昔コラムにも書いたので、マニアの方(いるのだろうか。いたらご一報いただきたい)はご存知だと思うが、130センチのアヒルのぬいぐるみを持っている。かつて抱き枕がわりにと買ったものなのだが、実は奴は養子に行ってしまった。ある日、我が家を訪れた甥がいたく気に入り、そのまま彼のアヒルとなったのである。子供のことなので、飽きているなら返してもらおうかと思ったのだが、驚くことにダッキーと呼ばれるそのアヒルは今も彼の夜伽をしているらしい。そうなれば4歳児からアヒルを取り返すような蛮行には及べないのである。

最近はハワイも冷え込んでいる。20度台前半の日が続き、雨風も結構強い。その気圧の変化のせいもあろうか、非常に腰が痛む。なるべく暖かい格好をして、ストレッチもより入念に、そして悪化しないようにタイガーバームや偽物のサロンパスみたいな湿布も貼っているものの、やはり腰の痛みが強くなってきている。寒さのせいでより姿勢が悪くなっていることも関係するのだろうか。雨の日に膝が痛むと言っていた、実家の近所のおばちゃんの気持ちが今更ながら理解できた。

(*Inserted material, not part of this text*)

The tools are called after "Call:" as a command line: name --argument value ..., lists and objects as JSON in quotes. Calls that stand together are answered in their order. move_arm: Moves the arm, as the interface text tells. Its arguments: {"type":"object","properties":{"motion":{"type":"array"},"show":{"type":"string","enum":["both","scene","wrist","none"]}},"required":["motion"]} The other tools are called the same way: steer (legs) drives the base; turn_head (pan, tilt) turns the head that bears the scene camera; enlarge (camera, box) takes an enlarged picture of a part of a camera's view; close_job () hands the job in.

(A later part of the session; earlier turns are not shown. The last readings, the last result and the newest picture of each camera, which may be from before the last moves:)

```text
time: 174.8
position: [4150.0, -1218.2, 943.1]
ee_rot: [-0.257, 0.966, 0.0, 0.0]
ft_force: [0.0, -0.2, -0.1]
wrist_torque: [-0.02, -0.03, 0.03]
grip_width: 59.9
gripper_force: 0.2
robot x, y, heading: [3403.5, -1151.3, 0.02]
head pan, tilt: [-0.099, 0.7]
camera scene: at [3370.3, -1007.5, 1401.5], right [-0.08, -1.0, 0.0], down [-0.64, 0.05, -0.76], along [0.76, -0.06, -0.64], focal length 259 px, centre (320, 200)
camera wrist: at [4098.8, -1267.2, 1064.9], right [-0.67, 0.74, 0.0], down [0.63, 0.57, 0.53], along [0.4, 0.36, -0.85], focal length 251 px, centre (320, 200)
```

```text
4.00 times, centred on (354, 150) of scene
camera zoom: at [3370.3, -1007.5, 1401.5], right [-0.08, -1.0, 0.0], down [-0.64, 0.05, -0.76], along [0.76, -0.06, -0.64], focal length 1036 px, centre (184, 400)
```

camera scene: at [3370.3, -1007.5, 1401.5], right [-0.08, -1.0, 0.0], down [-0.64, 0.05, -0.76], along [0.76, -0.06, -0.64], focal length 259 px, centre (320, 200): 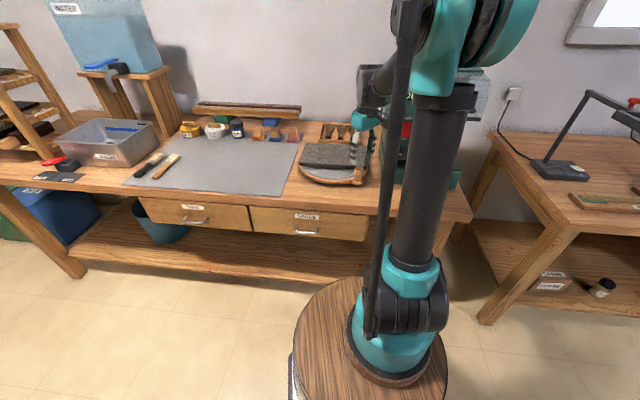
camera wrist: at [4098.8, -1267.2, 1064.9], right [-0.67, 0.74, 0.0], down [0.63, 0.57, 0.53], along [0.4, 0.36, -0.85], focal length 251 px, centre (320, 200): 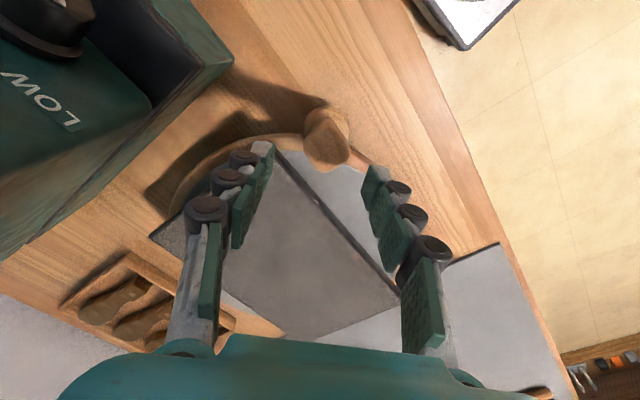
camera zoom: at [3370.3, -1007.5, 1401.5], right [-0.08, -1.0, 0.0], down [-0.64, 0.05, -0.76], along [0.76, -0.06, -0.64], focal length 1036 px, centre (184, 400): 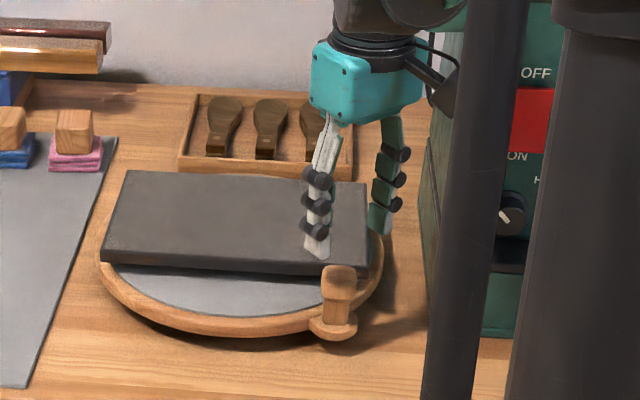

その近所のおばちゃんは、そうなるとすぐさま病院に行っていたような気がするが、ここはアメリカ。そうはいかないのである。一年半前、腰痛で動けなくなり救急車で運ばれた日。腰から下に力が入らず、あまりの痛みに嘔吐しているにも関わらず、何の治療も検査もされず、オピオイドの痛み止めだけ出されて返された日。アメリカの医療の洗礼を受けた日であった。そして今度は心臓が悪くなるほどの請求が来た日。腰の痛みを覚えるたびに思い出されるあの日々のことを忘れてはならぬ、と再度心に誓うのである。あの日のことを思えば、日々のストレッチが何であろうか。寝相を良くするのなど屁でもない。そのためにはやはりダッキー奪還が必要な気もする。来たるクリスマスには、新たなダッキーを甥にプレゼントし、旧ダッキーを再びこの手に。腰痛との戦いはまだまだ続くのである。